### GOAL OF THE EXERCISE
Below are the records. Count the lines containing the string "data", and reply with the number alone.

### MATERIALS PROVIDED

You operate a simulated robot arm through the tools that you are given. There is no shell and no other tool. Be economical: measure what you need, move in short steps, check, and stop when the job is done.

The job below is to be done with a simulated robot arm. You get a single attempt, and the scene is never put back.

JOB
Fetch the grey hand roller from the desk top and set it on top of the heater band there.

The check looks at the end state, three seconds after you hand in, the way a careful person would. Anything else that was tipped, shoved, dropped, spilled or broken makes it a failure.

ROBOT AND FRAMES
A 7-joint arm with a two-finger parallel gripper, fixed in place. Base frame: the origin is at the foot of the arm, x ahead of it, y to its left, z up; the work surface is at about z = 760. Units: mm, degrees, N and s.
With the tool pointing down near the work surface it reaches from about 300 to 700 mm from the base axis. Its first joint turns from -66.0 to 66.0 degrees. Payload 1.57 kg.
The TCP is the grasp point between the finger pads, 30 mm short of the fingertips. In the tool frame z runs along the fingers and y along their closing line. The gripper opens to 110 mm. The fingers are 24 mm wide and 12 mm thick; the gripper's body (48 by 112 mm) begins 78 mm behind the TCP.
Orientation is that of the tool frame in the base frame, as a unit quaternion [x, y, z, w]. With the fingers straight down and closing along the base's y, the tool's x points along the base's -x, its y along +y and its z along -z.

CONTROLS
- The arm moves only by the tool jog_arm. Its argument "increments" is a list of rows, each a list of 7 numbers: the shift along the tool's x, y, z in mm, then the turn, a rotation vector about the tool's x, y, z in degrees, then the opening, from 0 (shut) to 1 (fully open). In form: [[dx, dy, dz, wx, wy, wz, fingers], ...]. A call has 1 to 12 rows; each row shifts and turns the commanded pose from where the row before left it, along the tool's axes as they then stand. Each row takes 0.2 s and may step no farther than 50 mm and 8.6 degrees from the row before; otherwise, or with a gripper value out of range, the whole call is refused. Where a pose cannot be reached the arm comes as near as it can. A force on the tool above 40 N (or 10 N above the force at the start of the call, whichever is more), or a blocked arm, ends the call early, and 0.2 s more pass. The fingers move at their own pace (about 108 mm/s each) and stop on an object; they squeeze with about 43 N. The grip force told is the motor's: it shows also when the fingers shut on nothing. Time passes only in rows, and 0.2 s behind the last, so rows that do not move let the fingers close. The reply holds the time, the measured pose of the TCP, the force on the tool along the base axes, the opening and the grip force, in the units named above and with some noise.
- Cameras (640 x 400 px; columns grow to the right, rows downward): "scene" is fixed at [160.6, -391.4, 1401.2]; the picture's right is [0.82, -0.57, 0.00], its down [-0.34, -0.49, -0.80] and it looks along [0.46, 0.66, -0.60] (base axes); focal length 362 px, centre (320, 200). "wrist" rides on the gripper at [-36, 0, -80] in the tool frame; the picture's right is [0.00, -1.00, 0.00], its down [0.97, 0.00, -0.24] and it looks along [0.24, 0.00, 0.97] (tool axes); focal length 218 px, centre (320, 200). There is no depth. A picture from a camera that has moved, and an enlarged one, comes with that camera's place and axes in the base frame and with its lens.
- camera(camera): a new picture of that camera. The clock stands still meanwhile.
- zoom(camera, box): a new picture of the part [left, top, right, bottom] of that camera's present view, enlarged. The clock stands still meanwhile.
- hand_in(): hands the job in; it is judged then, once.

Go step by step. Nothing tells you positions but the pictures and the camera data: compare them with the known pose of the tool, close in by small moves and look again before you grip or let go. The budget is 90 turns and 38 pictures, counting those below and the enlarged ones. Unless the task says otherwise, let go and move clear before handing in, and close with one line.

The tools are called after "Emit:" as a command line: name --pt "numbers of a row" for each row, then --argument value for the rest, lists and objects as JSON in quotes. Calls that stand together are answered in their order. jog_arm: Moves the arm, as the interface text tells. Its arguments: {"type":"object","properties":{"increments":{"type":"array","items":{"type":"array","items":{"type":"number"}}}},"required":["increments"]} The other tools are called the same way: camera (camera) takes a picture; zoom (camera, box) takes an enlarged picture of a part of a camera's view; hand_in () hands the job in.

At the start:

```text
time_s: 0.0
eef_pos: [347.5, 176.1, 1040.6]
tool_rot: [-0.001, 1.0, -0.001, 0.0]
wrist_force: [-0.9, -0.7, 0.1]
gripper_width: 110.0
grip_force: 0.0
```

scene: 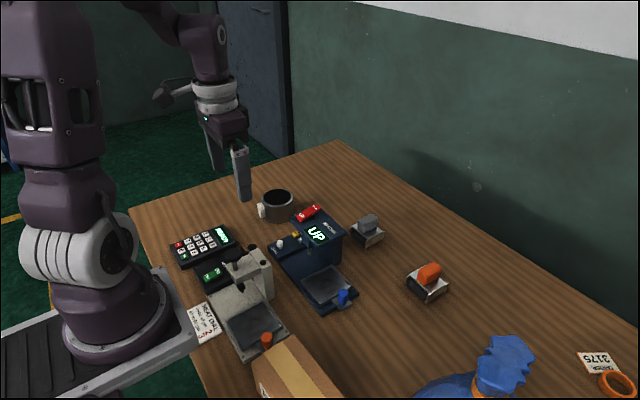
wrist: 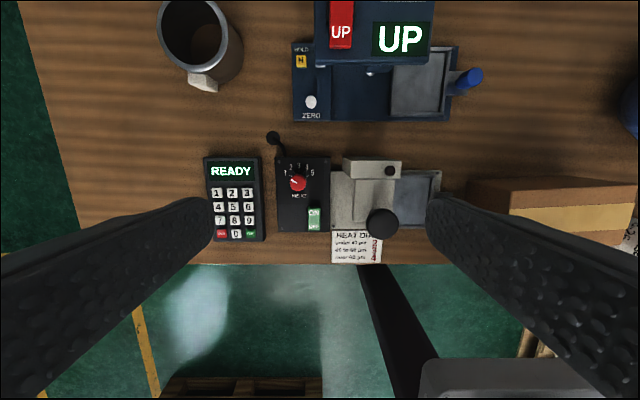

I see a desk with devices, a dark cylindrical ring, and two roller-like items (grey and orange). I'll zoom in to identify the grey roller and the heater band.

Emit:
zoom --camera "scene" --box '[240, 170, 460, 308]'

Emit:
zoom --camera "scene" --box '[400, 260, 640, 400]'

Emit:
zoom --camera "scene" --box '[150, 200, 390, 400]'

---

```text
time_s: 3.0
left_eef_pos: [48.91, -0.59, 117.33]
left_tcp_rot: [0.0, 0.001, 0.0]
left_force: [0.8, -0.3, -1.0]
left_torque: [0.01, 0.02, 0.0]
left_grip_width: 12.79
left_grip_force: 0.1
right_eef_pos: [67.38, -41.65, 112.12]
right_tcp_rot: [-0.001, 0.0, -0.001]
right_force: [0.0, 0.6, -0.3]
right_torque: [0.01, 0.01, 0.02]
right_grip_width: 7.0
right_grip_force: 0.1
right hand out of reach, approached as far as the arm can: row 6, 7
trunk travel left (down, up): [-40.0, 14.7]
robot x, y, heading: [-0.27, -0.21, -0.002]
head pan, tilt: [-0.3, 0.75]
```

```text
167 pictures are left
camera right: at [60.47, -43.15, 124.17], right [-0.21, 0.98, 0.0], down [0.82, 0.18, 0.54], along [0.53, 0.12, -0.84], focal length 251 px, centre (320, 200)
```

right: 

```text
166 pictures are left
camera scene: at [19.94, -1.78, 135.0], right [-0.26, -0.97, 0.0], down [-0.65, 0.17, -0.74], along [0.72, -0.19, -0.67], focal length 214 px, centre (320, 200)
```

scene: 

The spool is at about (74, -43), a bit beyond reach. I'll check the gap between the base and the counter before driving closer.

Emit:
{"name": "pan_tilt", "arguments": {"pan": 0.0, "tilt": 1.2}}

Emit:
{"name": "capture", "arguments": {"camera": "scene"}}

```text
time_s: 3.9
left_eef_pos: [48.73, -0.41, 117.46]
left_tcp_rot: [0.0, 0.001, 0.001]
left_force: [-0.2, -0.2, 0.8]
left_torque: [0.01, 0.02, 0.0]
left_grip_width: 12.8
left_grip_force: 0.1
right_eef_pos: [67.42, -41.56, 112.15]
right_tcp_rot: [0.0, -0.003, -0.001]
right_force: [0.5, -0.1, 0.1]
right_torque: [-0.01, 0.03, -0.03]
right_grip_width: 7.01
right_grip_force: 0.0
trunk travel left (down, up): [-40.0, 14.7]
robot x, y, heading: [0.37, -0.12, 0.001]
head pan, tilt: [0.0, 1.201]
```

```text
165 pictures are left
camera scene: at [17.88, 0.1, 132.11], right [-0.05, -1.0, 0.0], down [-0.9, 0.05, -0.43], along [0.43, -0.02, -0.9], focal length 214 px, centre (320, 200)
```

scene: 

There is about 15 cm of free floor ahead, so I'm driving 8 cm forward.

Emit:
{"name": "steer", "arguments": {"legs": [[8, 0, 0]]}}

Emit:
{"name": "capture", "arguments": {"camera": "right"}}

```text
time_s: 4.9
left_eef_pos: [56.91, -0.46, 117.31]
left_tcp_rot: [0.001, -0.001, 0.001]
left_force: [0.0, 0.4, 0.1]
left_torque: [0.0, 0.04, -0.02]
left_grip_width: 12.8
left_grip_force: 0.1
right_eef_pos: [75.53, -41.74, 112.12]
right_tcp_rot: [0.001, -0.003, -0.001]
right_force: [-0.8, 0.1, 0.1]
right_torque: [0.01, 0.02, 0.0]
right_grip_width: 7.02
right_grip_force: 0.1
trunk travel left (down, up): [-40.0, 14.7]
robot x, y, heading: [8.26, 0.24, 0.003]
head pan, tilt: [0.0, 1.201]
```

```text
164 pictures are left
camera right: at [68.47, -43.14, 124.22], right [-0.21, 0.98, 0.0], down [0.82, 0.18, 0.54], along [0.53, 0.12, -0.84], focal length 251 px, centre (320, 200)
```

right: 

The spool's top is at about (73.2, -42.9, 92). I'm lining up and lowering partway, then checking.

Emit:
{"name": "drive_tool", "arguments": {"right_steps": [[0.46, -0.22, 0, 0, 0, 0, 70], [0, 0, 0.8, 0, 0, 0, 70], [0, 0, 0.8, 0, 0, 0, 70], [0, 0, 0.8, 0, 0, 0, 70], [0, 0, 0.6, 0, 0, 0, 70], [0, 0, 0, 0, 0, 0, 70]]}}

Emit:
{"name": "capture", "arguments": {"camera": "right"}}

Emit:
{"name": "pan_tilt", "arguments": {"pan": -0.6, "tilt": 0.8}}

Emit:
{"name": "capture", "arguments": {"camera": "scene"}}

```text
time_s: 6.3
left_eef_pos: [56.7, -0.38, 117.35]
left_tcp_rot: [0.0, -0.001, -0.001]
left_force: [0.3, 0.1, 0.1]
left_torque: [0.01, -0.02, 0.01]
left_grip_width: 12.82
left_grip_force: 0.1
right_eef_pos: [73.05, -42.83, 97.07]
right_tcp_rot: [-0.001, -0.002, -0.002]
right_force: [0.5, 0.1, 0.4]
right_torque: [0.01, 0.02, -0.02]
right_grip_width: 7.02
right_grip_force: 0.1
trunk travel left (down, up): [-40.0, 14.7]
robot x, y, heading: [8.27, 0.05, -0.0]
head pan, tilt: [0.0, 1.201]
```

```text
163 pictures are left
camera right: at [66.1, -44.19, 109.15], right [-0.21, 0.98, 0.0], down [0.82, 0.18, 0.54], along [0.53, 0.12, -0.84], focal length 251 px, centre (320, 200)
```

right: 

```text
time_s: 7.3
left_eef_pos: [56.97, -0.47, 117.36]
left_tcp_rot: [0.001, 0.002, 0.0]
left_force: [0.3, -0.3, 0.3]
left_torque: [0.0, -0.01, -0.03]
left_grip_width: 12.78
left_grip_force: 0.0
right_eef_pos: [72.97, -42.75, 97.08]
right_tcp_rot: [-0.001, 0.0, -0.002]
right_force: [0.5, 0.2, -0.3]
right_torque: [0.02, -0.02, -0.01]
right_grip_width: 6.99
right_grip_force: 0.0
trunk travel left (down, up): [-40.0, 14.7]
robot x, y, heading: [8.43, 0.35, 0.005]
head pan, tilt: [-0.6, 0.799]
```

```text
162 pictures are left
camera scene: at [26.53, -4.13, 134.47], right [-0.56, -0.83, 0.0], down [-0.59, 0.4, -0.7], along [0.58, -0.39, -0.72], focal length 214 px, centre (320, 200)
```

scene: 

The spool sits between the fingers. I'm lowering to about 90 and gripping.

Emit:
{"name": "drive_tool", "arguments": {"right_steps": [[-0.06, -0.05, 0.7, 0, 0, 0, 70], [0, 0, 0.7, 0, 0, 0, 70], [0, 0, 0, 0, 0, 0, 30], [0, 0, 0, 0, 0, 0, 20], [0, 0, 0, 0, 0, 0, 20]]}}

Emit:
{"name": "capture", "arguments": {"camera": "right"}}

...

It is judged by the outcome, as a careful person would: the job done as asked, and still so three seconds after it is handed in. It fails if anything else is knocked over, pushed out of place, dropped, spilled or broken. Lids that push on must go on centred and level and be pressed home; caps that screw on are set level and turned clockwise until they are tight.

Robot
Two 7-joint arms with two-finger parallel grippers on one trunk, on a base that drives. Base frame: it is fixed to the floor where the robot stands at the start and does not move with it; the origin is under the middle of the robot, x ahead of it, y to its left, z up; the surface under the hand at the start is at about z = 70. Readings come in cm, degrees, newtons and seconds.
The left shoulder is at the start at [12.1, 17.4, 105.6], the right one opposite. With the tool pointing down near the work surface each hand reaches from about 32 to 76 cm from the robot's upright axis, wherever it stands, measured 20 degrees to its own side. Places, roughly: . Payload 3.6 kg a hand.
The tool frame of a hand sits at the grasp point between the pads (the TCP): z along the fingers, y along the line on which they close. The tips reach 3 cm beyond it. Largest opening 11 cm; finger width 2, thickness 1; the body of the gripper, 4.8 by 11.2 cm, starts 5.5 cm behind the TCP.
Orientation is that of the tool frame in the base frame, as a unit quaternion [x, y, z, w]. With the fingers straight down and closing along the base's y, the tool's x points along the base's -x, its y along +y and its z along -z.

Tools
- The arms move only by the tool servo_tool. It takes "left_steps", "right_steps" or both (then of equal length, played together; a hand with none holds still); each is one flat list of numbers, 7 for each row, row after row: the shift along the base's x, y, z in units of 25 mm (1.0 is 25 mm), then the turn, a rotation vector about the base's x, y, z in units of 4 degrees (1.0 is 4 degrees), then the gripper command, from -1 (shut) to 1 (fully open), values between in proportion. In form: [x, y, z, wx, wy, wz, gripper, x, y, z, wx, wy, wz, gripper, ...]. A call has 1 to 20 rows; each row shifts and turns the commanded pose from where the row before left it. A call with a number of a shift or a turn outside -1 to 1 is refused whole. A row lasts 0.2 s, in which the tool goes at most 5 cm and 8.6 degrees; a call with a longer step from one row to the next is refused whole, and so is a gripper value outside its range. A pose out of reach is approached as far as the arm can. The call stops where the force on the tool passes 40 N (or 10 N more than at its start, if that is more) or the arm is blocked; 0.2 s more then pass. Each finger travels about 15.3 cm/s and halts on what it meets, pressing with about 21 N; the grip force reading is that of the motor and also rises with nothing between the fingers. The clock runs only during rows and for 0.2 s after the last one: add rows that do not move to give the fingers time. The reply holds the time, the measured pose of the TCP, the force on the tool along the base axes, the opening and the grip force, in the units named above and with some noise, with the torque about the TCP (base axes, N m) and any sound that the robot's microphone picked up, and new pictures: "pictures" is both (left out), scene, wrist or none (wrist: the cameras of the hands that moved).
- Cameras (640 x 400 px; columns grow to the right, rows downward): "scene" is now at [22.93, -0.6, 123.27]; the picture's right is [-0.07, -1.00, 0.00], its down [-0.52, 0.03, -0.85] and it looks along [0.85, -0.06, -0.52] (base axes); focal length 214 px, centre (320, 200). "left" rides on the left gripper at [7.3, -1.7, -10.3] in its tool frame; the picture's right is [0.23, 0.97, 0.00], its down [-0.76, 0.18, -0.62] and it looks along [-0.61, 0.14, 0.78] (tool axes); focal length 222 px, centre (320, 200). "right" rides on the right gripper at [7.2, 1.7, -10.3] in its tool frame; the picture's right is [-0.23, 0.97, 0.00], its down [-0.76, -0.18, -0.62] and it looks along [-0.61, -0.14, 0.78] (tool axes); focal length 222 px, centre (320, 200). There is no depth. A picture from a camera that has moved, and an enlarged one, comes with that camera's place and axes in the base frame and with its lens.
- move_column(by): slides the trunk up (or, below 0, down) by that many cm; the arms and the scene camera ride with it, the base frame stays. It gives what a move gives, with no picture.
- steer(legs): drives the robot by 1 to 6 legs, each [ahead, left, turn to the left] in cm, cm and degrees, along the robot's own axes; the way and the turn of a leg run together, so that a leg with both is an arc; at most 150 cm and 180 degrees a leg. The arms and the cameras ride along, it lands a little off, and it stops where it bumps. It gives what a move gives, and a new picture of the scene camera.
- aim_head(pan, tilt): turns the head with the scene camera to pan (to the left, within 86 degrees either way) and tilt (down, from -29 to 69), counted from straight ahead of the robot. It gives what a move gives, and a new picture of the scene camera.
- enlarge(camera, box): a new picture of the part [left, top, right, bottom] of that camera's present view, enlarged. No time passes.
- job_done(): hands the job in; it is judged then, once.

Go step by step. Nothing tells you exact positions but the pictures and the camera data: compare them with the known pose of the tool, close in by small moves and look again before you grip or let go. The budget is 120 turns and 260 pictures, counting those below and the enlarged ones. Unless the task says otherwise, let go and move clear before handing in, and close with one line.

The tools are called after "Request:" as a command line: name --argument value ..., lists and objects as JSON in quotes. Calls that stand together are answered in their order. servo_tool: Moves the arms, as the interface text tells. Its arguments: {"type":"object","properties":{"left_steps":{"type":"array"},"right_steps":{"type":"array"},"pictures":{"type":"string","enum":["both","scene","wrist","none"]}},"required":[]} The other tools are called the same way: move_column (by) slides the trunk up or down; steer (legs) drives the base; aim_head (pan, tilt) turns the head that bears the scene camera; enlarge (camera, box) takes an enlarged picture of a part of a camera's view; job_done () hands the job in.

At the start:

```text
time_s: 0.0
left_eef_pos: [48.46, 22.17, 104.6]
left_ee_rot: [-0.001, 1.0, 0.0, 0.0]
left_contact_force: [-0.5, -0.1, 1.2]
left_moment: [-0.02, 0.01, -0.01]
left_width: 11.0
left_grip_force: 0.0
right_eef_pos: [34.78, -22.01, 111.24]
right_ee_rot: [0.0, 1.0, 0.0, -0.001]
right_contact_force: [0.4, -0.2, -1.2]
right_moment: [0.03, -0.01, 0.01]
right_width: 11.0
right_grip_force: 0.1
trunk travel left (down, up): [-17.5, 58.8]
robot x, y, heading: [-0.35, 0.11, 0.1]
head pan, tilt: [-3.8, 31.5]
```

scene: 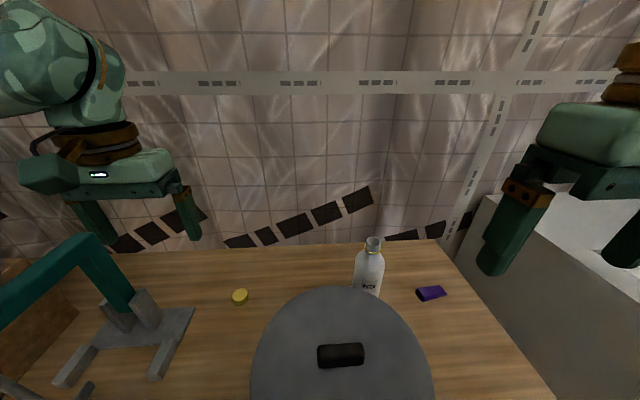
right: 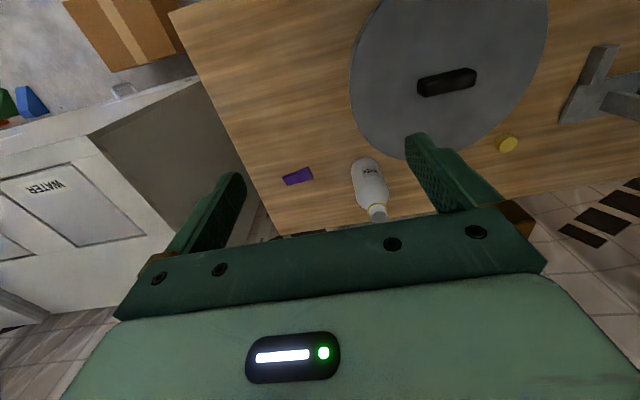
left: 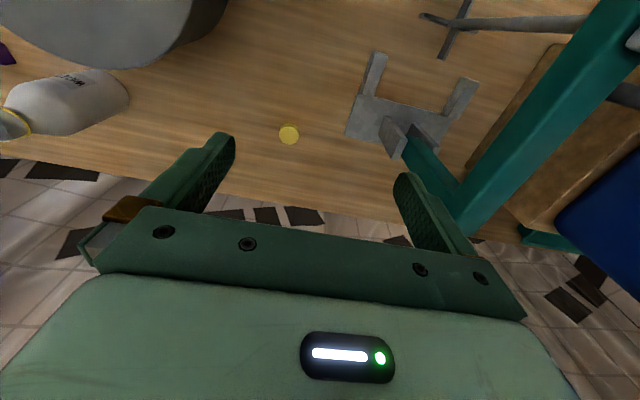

### EXPECTED ANSWER
2